* BEGIN DATASET CONTENT *
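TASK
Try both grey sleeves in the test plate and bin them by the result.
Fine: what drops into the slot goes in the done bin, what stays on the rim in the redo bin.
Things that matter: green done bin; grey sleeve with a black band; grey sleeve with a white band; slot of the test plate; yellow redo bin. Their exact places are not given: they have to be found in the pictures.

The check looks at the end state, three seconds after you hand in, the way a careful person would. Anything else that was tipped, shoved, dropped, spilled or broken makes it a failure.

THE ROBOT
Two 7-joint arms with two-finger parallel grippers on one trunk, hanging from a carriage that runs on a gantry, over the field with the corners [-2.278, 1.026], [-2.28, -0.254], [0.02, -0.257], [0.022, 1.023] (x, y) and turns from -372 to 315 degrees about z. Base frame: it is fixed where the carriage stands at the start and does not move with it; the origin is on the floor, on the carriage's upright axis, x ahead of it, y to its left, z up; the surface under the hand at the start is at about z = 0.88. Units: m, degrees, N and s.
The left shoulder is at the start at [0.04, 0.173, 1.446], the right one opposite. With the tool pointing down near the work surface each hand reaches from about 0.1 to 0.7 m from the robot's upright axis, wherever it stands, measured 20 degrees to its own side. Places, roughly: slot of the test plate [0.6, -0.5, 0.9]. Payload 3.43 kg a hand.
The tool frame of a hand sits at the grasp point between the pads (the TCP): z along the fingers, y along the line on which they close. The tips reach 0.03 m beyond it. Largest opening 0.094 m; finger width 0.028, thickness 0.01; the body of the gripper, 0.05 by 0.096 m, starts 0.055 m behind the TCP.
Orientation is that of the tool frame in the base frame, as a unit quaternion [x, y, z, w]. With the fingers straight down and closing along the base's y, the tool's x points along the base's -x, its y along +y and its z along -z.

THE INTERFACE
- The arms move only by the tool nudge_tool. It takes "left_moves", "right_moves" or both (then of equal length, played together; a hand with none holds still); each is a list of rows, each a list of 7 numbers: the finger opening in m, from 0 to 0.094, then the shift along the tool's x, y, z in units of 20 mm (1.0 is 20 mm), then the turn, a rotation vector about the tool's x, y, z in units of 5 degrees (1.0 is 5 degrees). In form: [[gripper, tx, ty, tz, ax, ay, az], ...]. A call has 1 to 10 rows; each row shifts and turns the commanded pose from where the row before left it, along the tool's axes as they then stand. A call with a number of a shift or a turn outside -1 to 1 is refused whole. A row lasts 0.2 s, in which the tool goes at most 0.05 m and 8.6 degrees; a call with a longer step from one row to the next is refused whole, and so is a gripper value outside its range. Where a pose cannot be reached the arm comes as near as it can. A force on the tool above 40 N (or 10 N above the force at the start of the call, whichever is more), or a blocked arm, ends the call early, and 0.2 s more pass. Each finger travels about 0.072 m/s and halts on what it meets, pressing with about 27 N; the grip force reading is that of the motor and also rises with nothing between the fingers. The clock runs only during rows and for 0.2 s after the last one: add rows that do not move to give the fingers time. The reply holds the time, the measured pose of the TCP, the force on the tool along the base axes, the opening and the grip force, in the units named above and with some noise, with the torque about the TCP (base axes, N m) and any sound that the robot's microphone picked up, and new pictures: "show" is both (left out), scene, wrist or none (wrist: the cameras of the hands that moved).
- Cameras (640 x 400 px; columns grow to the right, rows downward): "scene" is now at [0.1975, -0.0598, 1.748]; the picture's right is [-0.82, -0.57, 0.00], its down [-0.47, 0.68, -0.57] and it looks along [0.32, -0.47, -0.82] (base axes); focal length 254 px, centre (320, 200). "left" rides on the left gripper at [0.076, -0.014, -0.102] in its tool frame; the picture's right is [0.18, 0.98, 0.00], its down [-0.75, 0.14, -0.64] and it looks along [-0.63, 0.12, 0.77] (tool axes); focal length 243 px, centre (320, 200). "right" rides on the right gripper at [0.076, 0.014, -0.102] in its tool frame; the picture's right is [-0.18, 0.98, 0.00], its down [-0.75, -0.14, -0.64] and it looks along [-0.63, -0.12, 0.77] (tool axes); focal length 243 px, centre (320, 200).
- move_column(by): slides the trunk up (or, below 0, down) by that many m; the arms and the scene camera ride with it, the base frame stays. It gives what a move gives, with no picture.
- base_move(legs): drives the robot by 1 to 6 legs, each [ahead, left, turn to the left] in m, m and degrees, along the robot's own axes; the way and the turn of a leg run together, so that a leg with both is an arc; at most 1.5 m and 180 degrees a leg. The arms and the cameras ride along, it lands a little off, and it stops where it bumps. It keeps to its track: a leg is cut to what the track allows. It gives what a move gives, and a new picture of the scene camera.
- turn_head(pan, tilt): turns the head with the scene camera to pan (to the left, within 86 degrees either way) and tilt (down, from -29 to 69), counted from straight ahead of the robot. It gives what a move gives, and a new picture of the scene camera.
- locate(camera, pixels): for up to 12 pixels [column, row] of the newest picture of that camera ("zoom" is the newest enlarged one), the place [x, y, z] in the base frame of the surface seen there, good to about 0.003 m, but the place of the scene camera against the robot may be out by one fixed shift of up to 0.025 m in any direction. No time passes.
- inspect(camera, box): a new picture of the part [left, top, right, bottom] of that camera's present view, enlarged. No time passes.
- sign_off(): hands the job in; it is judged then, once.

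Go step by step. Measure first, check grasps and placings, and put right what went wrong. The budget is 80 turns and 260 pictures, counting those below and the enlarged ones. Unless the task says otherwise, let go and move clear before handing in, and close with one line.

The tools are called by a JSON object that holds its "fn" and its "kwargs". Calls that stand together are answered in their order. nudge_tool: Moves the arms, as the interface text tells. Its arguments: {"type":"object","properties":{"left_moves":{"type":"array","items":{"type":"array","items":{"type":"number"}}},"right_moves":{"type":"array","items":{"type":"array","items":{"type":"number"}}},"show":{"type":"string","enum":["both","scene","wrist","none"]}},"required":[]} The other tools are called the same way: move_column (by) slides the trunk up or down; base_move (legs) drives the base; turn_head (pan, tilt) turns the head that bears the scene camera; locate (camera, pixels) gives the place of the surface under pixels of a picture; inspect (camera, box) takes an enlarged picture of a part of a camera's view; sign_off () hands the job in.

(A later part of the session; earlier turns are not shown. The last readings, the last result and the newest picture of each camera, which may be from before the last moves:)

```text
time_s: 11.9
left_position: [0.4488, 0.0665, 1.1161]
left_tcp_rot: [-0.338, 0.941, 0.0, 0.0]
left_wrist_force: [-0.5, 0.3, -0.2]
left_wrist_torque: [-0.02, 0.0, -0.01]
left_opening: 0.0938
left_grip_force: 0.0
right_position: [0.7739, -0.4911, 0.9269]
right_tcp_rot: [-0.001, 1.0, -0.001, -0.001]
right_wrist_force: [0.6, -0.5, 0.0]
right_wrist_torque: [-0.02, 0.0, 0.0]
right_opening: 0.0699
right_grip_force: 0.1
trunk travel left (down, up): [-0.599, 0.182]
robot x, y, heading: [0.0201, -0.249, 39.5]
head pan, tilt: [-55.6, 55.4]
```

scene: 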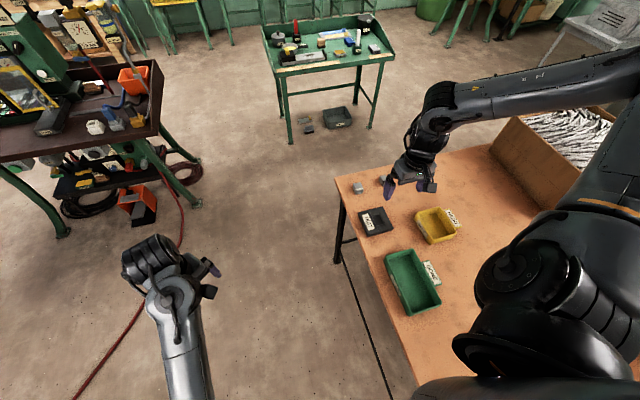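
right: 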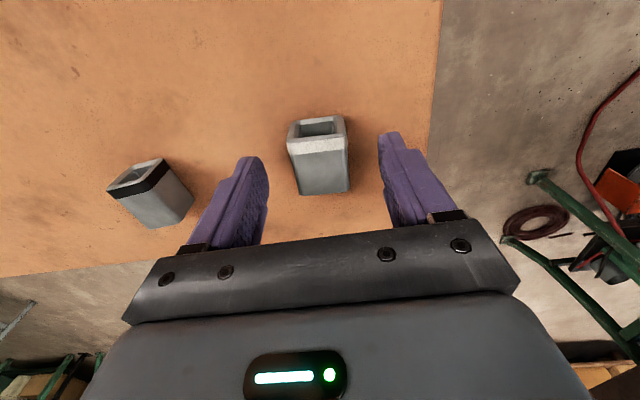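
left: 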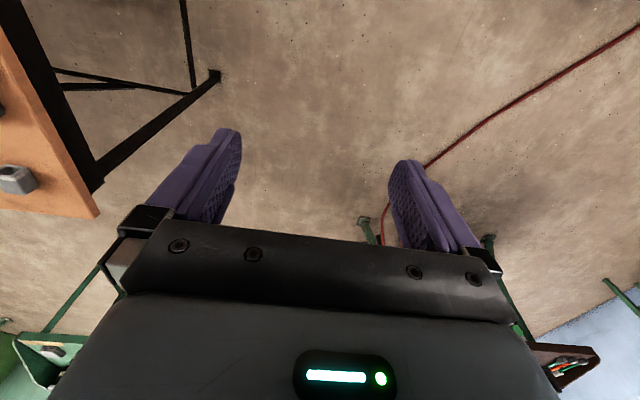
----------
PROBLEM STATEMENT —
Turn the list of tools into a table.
* END DATASET CONTENT *
PROBLEM STATEMENT —
Say how many lines of the listing above contain "done", with no other words.

TASK RESULT —
2